**Available data:**
* start *

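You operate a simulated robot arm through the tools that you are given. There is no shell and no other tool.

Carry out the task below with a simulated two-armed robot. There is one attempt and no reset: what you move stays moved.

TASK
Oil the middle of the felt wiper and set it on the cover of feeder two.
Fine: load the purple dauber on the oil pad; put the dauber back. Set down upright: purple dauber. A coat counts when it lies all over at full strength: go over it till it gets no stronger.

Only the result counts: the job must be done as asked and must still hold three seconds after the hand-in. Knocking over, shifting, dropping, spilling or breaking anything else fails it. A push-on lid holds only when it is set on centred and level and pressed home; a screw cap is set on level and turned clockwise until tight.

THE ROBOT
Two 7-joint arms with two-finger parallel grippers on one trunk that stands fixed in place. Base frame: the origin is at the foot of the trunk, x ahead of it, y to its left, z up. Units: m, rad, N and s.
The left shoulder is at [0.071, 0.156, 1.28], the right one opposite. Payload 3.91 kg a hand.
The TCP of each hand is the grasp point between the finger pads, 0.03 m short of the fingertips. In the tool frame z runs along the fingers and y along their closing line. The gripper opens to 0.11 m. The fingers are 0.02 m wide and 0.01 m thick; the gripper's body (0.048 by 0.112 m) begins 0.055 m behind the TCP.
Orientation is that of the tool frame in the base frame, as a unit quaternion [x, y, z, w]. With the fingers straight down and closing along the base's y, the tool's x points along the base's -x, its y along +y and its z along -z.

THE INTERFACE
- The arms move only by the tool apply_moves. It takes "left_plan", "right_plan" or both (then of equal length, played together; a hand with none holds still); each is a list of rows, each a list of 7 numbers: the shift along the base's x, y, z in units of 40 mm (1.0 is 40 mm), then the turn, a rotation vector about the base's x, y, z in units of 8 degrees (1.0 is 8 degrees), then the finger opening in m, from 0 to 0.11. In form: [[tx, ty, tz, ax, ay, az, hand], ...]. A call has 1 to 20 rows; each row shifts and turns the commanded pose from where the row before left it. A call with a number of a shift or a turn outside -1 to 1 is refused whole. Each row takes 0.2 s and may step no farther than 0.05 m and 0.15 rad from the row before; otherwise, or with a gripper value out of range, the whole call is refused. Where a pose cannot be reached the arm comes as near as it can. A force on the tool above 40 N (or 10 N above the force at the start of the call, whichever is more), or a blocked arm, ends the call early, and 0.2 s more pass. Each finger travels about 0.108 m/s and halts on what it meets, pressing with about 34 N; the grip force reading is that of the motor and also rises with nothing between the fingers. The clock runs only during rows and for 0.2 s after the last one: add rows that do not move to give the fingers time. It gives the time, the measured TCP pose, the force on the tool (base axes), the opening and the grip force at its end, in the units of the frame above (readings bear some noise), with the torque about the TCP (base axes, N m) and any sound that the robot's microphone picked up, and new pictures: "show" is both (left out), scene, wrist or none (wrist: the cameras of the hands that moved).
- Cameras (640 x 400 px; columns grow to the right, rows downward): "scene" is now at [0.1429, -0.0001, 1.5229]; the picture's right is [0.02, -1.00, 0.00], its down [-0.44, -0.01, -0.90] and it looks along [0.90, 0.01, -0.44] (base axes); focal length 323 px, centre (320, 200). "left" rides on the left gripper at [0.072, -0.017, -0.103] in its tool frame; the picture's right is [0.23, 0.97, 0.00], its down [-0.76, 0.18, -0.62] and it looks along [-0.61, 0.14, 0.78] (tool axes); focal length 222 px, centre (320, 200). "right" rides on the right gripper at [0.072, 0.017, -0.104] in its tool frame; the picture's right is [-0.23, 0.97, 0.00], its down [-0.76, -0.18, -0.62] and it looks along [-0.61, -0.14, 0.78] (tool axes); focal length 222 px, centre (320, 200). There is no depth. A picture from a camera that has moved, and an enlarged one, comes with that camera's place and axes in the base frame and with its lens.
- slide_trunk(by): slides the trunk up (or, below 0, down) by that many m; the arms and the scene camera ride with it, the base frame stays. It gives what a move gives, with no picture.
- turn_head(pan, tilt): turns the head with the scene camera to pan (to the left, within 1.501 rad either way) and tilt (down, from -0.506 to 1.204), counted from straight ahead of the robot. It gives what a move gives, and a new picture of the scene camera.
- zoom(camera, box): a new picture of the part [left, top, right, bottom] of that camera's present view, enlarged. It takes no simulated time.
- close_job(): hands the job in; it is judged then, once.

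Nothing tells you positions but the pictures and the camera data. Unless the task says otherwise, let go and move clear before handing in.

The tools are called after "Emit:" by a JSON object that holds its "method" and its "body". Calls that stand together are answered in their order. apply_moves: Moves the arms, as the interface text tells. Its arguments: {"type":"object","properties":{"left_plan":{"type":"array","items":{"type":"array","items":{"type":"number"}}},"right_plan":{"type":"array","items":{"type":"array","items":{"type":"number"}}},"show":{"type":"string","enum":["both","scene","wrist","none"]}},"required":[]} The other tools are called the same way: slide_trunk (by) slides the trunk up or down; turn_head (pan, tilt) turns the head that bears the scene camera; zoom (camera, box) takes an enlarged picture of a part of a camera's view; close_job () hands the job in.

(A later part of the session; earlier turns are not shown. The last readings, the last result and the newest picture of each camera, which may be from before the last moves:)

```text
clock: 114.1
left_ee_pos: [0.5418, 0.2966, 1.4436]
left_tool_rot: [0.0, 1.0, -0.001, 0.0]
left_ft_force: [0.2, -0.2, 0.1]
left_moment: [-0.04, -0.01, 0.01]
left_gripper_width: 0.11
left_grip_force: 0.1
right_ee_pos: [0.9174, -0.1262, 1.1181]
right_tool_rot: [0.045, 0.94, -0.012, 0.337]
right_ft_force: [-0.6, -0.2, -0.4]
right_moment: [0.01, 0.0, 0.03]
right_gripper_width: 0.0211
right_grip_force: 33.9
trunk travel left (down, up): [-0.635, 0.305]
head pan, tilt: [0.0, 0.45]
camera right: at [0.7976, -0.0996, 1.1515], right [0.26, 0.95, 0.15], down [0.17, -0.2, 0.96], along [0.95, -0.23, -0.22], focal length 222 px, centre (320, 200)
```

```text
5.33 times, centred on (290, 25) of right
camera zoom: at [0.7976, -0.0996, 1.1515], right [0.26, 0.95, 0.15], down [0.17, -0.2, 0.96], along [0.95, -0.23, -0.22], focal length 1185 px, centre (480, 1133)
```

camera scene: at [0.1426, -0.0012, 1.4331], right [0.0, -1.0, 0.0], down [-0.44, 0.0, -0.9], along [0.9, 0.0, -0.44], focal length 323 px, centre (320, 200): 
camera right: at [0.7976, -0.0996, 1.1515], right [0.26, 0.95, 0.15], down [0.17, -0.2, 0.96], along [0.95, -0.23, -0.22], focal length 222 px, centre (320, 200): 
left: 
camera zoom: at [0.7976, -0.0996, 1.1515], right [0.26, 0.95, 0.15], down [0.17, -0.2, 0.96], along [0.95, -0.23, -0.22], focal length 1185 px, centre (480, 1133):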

* end *

**Source text:**

* start *

18th Sunday after Pentecost
Exodus 20.1-4, 13, 15-17; Matthew 21.33-42
Church of Scotland, Geneva, October 4 2020
We come from God and we return to God. This is the story of our lives and the story of our world.
In between God comes to us in many and various ways. Which, when we consider the mess we make of our lives and our world, is just as well.
God comes in creation, without which there would be no story to begin with. God comes in the call to Abraham and in choosing him and his offspring to do what is just and right, through which all the peoples of the earth shall be blessed. God comes in the call to Moses and in bringing the Israelites out of slavery in Egypt and setting them free to live as God’s people. God comes, supremely and yet surprisingly, in Jesus of Nazareth, “Emmanuel”, God with us in human form.
And God comes again in Christ to lead us finally into God’s new creation. As Paul says in his account of the Lord’s supper: As often as we eat this bread and drink the cup, we remember his death until he comes.

* end *

**Exercise goal:** Resume the source text where it left off.

**Result of the exercise:**
*
In today’s gospel, Jesus tells the chief priests and the elders of the people a story. A man plants a vineyard, leases it to tenants, and later sends his servants to collect his share. But the tenants reject and abuse them. Then the man sends his son: surely the tenants will respect his own son. But the tenants kill the son and seize the vineyard for themselves. They are, we may think, the locataires from hell.
Earlier in Matthew 21, we find another parable: this time not a story, but an acted parable. Jesus enters the temple, drives out sellers and buyers, and overturns the tables of the money-changers and the seats of those who sell doves.
He explains these dramatic actions by quoting the prophet Jeremiah: God’s temple is to be a house of prayer, but you have made it a den of thieves.
His actions are not aimed at the merchants and the money-changers. They’re directed at the rulers of the temple: they are the “you” who are turning it into a den of thieves, a hideout for highway robbers.
Their ancestors the Maccabees freed Israel from the foreign tyrant Antiochus Epiphanes, letting the Jews again be Jews. But they, fatally compromised by their collaboration with the new tyrant Rome, cannot recognize in Jesus the one sent by God to call his people to renewed faithfulness – still less, that what Jesus means by “renewed faithfulness” isn’t quite what almost anyone expects.
Naturally the chief priests and the elders aren’t about to let this go. They demand to know what Jesus thinks he is playing at. “By what authority are you doing these things, and who gave you this authority?”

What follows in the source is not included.